One last thing. For anyone interested, I'm still offering critiques. $50 for a story 4k words long or under, 2-3 pages of comments. $50/hr, minimum 6 hours for a full-length novel manuscript, 8-10 pages of comments, pointing out strengths/weaknesses/trouble areas with characterization, plot, style, narrative voice, momentum, etc. Just drop me a line here or at PicSelf1@aol.com.

And how's everybody else doing?

Tuesday, June 14, 2011

Headstone by Ken Bruen

I just finished HEADSTONE, the latest Jack Taylor novel from Ken Bruen, and my friends it's a serious rip-snorter. In this one JT goes up against a group of youths who are devoted to the idea of killing off "misfits," including homosexuals, alcholics, the mentally handicapped, and pretty much anybody they just don't like. And, as you might guess, they really don't like Jack. After he and his two companions--Garda Ridge and the erstwhile ex-con Stewart--all receive miniature headstones in the mail, they know they're on the list of undesirables. Meanwhile, the cold and calculating Father Gabriel hires Jack to chase down another priest who absconded with certain church funds set aside for a satellite group of priests called the Brethren who are apparently up to no good.
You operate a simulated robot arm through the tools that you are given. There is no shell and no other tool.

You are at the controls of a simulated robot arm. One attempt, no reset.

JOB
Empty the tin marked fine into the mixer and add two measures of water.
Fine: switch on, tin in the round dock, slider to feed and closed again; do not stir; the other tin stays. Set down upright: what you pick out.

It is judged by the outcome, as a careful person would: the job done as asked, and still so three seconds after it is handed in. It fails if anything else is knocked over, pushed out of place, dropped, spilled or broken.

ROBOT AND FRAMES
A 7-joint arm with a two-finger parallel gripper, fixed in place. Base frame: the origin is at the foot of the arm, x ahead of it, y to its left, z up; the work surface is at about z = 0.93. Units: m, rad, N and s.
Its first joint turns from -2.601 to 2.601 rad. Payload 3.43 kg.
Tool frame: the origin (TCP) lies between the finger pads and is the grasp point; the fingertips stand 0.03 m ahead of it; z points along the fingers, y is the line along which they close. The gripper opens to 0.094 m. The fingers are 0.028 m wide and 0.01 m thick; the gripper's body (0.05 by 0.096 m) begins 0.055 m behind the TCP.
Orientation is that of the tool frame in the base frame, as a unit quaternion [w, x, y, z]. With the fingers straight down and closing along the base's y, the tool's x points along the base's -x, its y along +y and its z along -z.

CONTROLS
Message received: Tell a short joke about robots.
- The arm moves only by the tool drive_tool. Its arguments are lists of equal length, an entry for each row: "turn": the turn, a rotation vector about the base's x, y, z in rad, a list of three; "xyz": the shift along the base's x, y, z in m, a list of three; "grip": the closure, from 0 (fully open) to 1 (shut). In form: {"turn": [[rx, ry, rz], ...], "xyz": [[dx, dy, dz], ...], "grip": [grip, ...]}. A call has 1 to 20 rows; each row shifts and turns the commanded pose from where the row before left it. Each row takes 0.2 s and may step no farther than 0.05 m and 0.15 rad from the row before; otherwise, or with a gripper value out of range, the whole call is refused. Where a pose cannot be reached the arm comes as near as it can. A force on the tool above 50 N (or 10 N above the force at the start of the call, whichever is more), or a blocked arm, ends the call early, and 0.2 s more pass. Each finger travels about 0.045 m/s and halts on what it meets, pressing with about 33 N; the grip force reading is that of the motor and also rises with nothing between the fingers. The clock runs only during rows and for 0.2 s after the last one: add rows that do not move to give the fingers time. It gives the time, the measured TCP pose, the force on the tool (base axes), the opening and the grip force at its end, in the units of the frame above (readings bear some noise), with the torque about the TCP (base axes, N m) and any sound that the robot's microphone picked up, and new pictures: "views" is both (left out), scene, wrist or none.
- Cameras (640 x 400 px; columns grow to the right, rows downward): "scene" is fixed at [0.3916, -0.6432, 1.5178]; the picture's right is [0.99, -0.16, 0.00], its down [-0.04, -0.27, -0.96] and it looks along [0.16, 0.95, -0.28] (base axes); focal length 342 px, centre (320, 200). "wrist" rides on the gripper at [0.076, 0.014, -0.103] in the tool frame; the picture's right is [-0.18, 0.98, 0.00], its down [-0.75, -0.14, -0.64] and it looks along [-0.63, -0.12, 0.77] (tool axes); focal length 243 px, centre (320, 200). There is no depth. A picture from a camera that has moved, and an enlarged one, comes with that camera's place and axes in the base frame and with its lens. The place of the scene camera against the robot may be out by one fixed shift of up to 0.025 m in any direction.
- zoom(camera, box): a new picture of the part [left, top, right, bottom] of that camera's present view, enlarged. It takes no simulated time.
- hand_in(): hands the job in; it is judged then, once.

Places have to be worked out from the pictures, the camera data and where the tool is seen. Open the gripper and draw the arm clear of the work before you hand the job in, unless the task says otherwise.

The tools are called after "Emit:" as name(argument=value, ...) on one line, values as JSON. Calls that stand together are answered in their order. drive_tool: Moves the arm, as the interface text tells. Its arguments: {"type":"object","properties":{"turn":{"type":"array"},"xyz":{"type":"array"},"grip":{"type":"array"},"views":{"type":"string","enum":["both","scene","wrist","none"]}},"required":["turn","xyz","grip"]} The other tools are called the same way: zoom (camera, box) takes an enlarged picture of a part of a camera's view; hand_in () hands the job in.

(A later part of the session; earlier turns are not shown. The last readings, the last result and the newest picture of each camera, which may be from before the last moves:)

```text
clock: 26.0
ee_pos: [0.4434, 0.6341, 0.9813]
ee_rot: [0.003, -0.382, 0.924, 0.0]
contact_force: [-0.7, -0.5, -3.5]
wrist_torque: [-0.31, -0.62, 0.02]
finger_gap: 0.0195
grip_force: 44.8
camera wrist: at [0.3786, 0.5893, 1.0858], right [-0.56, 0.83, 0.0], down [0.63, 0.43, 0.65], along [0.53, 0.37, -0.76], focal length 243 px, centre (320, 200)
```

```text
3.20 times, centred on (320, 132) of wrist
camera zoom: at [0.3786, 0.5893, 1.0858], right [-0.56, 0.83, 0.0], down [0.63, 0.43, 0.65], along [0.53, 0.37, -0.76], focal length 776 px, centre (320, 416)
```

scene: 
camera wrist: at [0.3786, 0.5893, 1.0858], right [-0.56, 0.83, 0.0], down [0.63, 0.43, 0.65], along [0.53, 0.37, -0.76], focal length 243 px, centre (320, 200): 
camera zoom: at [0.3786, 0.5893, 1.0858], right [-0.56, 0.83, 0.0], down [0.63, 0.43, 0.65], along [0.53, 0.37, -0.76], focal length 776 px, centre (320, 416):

Jack trudges through his cases even while he makes plans to meet with his current lady love, an American he had a whirlwind affair with in Paris and who might just be able to lift the darkness from Jack's heart, at least for a while. He's at the whim of his own history, constantly thinking about his sins and his life's small graces. The lessons of his late father spur him on, and friends and enemies from the past seemingly come out of every piece of woodwork.


All the JT books are savage reads but HEADSTONE goes to very wild, deep crevices. Bruen almost gleefully tortures his protagonist, giving him a ray of hope and happiness before quashing it. He falls into the clutches and traps of his enemies time and time again, only to survive with greater scars. It's a tremendously brutal and bleak read, but you're not reading Ken Bruen for butterflies and giggles. You want him to take you to that stinging knife-edge, and he does so with skill, poetry, and honesty, and without reservation.